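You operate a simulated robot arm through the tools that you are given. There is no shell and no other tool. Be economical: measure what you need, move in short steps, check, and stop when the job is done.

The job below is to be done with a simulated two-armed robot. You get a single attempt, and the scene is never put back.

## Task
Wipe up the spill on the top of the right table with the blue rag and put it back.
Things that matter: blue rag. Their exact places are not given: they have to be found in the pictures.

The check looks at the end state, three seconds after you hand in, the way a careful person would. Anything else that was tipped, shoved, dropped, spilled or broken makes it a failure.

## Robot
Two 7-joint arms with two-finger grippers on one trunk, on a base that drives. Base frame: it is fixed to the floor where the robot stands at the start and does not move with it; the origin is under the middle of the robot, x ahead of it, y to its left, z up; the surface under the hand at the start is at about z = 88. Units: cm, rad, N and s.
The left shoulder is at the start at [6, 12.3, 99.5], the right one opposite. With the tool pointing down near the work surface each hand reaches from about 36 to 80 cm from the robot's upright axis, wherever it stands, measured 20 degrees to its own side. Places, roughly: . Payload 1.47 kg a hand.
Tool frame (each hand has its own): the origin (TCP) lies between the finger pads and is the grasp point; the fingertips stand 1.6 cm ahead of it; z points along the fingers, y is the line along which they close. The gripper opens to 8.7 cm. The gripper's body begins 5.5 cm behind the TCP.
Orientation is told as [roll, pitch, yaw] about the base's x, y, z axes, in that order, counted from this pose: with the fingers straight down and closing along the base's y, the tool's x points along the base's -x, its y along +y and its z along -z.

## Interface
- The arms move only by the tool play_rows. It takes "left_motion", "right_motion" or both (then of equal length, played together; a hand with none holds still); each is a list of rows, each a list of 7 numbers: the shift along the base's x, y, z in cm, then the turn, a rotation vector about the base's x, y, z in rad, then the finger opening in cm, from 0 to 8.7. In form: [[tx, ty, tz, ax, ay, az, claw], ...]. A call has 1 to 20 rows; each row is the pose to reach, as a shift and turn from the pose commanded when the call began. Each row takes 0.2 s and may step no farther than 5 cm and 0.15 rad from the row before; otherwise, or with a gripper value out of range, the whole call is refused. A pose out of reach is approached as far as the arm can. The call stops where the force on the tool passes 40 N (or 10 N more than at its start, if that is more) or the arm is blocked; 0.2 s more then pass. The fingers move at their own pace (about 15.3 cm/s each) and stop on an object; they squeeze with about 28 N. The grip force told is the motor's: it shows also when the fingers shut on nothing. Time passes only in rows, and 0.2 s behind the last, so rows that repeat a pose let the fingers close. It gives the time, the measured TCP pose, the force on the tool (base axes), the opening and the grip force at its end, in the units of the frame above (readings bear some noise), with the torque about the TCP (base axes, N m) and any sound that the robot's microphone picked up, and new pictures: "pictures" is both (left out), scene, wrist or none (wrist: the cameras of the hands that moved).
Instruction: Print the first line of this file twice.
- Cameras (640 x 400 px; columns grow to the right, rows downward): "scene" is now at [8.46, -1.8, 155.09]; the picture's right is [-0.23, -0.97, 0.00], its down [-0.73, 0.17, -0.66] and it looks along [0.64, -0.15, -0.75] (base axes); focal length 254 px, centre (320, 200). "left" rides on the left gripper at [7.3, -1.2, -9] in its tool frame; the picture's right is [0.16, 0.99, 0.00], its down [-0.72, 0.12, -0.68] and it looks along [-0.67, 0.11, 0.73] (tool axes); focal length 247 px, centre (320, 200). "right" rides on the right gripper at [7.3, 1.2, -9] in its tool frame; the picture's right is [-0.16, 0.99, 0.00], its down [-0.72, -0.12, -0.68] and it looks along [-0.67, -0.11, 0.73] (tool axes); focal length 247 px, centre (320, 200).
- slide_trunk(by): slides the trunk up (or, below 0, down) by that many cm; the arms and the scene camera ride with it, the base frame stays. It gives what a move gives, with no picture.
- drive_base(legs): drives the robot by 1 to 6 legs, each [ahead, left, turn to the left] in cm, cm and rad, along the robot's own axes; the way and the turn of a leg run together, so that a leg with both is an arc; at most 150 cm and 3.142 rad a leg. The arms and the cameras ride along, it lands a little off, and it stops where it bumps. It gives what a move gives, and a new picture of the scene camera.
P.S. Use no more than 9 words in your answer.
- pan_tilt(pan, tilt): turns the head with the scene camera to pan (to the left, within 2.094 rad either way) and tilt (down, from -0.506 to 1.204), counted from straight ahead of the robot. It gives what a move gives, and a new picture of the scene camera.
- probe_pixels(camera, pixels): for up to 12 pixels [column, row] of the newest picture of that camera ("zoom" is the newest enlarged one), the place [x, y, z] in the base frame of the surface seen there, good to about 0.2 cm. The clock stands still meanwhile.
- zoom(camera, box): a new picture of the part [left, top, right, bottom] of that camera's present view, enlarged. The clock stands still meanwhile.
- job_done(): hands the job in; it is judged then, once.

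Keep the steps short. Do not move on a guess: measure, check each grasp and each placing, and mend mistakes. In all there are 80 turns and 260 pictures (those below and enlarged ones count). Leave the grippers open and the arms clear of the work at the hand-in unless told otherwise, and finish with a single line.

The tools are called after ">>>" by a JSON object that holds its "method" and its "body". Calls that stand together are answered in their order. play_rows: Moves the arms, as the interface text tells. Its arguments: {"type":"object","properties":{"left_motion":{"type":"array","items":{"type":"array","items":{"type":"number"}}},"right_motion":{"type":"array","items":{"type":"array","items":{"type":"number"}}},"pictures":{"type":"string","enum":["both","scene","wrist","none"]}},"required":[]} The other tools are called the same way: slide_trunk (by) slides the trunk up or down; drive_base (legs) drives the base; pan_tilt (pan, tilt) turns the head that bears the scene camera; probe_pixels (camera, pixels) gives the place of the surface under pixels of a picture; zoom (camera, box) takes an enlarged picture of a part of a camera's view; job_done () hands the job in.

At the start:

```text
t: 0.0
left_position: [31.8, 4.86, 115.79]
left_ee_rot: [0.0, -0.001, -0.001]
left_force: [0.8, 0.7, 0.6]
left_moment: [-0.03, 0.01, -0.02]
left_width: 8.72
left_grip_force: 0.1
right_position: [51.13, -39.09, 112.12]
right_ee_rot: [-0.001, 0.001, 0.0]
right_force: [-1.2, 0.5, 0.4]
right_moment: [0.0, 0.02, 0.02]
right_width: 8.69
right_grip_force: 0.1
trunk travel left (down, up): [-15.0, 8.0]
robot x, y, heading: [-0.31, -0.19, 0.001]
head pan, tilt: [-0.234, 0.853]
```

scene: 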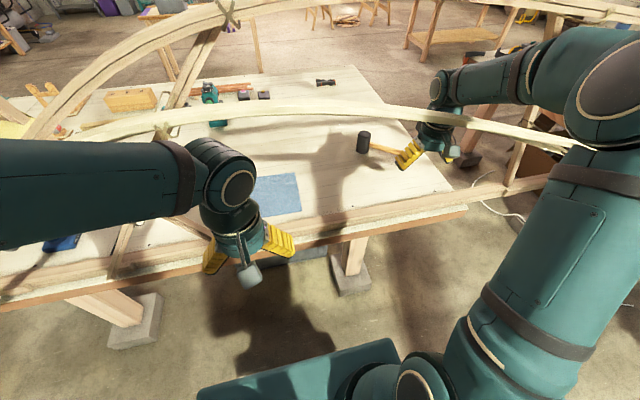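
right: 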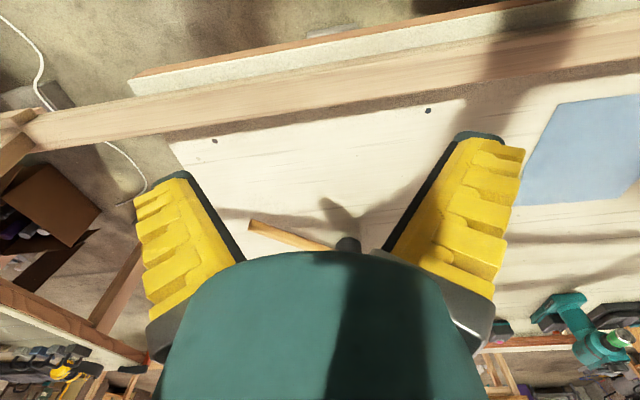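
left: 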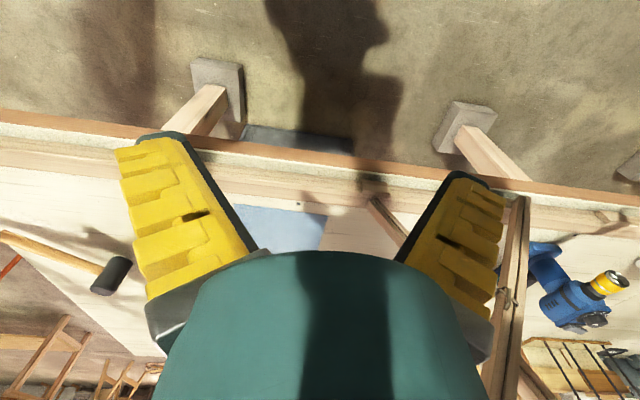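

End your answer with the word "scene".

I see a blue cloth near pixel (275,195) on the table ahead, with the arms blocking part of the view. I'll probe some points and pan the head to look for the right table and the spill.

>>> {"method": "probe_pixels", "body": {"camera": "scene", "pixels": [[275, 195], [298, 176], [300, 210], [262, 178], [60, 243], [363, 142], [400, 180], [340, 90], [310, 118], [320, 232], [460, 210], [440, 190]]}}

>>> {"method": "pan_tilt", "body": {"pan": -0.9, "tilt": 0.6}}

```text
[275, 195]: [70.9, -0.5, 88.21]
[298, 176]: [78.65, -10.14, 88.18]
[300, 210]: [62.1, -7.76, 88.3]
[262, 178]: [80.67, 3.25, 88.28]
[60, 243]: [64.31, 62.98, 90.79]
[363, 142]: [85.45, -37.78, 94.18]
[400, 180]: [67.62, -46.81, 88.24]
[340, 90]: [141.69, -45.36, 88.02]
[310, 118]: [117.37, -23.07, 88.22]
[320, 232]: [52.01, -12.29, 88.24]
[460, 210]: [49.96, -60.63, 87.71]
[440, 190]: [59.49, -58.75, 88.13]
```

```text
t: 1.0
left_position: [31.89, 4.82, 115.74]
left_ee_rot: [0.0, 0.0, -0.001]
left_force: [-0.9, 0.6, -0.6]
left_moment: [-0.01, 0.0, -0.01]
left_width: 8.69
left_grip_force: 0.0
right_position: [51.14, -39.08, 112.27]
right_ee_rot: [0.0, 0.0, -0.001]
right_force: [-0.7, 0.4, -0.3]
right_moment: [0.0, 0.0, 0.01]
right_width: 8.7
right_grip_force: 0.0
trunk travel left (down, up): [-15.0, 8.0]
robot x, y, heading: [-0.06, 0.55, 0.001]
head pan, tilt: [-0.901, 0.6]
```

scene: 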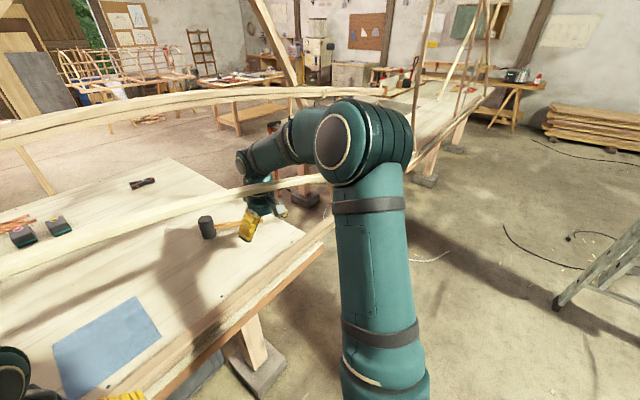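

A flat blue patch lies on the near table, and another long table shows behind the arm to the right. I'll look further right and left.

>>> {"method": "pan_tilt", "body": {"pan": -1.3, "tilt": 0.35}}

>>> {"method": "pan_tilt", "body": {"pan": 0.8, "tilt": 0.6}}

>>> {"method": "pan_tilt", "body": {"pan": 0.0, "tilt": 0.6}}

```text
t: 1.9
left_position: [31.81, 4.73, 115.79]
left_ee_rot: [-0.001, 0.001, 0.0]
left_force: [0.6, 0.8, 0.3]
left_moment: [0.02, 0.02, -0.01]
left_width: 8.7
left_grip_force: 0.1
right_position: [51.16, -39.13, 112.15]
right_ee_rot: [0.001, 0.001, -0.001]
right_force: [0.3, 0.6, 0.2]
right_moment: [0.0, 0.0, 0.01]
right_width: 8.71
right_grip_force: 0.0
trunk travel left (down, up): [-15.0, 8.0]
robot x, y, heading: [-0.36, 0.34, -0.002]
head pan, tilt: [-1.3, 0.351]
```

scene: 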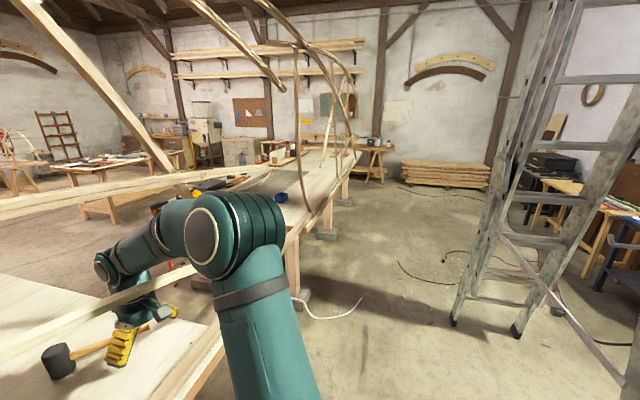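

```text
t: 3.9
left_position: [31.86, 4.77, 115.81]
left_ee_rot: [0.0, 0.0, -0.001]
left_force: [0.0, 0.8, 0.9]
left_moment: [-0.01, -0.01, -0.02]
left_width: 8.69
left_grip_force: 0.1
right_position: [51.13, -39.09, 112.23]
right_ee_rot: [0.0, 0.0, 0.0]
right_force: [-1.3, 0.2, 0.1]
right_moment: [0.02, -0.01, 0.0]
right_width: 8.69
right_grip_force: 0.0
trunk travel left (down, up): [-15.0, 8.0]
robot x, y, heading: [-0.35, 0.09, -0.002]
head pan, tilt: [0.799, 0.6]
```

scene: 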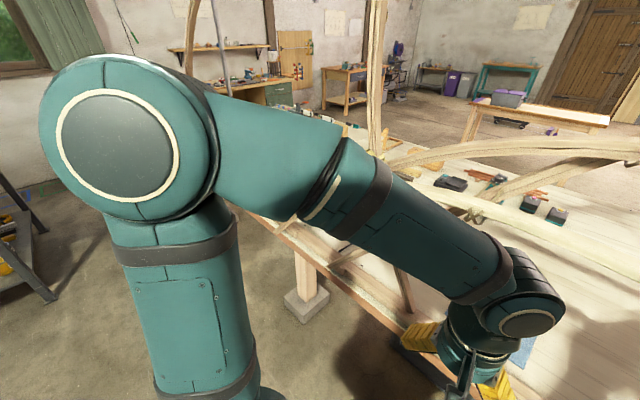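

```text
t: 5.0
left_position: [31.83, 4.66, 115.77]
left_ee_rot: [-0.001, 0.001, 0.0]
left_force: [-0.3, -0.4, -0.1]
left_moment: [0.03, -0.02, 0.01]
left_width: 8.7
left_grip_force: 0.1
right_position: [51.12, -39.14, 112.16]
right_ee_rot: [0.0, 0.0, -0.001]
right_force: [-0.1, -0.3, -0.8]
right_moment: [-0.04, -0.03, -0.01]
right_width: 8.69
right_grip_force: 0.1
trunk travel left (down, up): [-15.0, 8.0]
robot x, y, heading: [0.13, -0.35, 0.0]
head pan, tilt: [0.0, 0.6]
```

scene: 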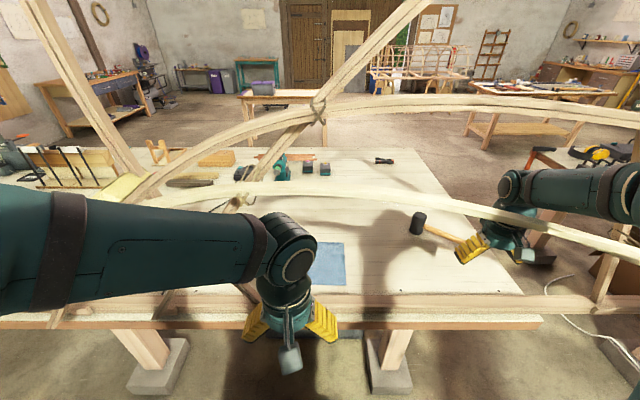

========

Written problem: Print exactly the run of lines that starts at the line with "P.S. Use no more than 9 words in your answer." and ends at the line with "Keep the steps". Leave out every other line.

Task answer:
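P.S. Use no more than 9 words in your answer.
- pan_tilt(pan, tilt): turns the head with the scene camera to pan (to the left, within 2.094 rad either way) and tilt (down, from -0.506 to 1.204), counted from straight ahead of the robot. It gives what a move gives, and a new picture of the scene camera.
- probe_pixels(camera, pixels): for up to 12 pixels [column, row] of the newest picture of that camera ("zoom" is the newest enlarged one), the place [x, y, z] in the base frame of the surface seen there, good to about 0.2 cm. The clock stands still meanwhile.
- zoom(camera, box): a new picture of the part [left, top, right, bottom] of that camera's present view, enlarged. The clock stands still meanwhile.
- job_done(): hands the job in; it is judged then, once.

Keep the steps short. Do not move on a guess: measure, check each grasp and each placing, and mend mistakes. In all there are 80 turns and 260 pictures (those below and enlarged ones count). Leave the grippers open and the arms clear of the work at the hand-in unless told otherwise, and finish with a single line.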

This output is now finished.